However, while the advantages of the flow battery concept are undisputed, there is no agreement on the best (electro-)chemistry yet. The champion of the metal chemistries is the all-vanadium redox flow battery (VRFB)1. Utilizing four oxidation states of vanadium (V2+,V3+,VO2+,VO2+) this cell chemistry has the main advantage that cross-over of species from one half-cell through the separator into the other half-cell does not lead to a chemical contamination and can be rebalanced electrochemically. The main drawbacks of the VRFB are the sluggish kinetics of the V2+/V3+ and the VO2+/VO2+ redox reactions which limit the current density and therefore the power density2. Organic redox couples can be low cost and made from abundant elements, and they offer greater variability than metallic redox couples due to their tuneable structure3. A great number of organic redox couples were presented in recent years, with capital cost of metallic RFB chemistries being the main driver for their development. As most studies have been restricted to laboratory cell operation, insights into scale-up with larger cell areas and bigger electrolyte volumes and long-term cycling are currently not available3.
We have proposed a new class of redox electrolyte which combines the tuneability of organic molecules with the stability of metal ions: Polyoxometalates (POMs) functioning as nanostructured electron carriers 4. Employing electrochemistry and in-situ 51V NMR, we show that POMs exhibit four main advantages for the use as electrolyte in a RFB: (1) POMs do not permeate cation exchange membranes because they are large anions.
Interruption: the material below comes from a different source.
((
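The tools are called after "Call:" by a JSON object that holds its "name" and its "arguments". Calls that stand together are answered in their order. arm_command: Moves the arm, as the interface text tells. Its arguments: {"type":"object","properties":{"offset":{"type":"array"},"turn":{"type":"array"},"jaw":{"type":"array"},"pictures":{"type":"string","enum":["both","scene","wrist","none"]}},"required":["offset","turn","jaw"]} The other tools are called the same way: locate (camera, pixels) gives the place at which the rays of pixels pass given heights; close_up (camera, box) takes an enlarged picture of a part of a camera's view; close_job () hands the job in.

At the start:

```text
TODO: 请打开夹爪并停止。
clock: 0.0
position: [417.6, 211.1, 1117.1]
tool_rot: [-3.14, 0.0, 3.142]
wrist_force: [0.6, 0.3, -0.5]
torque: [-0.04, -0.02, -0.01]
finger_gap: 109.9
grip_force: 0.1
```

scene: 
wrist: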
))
This prevents cross-over and thereby self-discharge and capacity fade. (2) POMs exhibit facile redox kinetics with electron transfer constants four orders of magnitude faster than V2+/V3+ and VO2+/VO2+. This can enable high current densities. (3) POMs undergo multi-electron redox reactions which increases the capacity per molecule. (4) The investigated POMs are soluble and stable. The catholyte species even spontaneously reassembles when destroyed by adverse solvent conditions.
In flow battery studies the theoretical capacity (10.7 Ah L-1) could be achieved under operating conditions. The cell showed a capacity fade of 0.16% per cycle when the cell was cycled for 14 days with current densities from 30 to 60mA cm-2. Avenues to improve the redox electrochemistry of the POMs and the battery will be discussed.
References
(1) Rychcik, M.; Skyllas-Kazacos, S. J. Power Sources 1987, 19, 45–54.
(2) Friedl, J.; Stimming, U. Electrochim. Acta 2017, 227, 235–245.
(3) Leung, P.; Shah, A. A.; Sanz, L.; Flox, C.; Morante, J. R.; Xu, Q.; Mohamed, M. R.; Ponce de León, C.; Walsh, F. C. J. Power Sources 2017, 360, 243–283.
(4) Friedl, J.; Bauer, C.; Al-Oweini, R.; Yu, D.; Kortz, U.; Hoster, H.; Stimming, U. In 222nd MEeting of the ECS; 2012.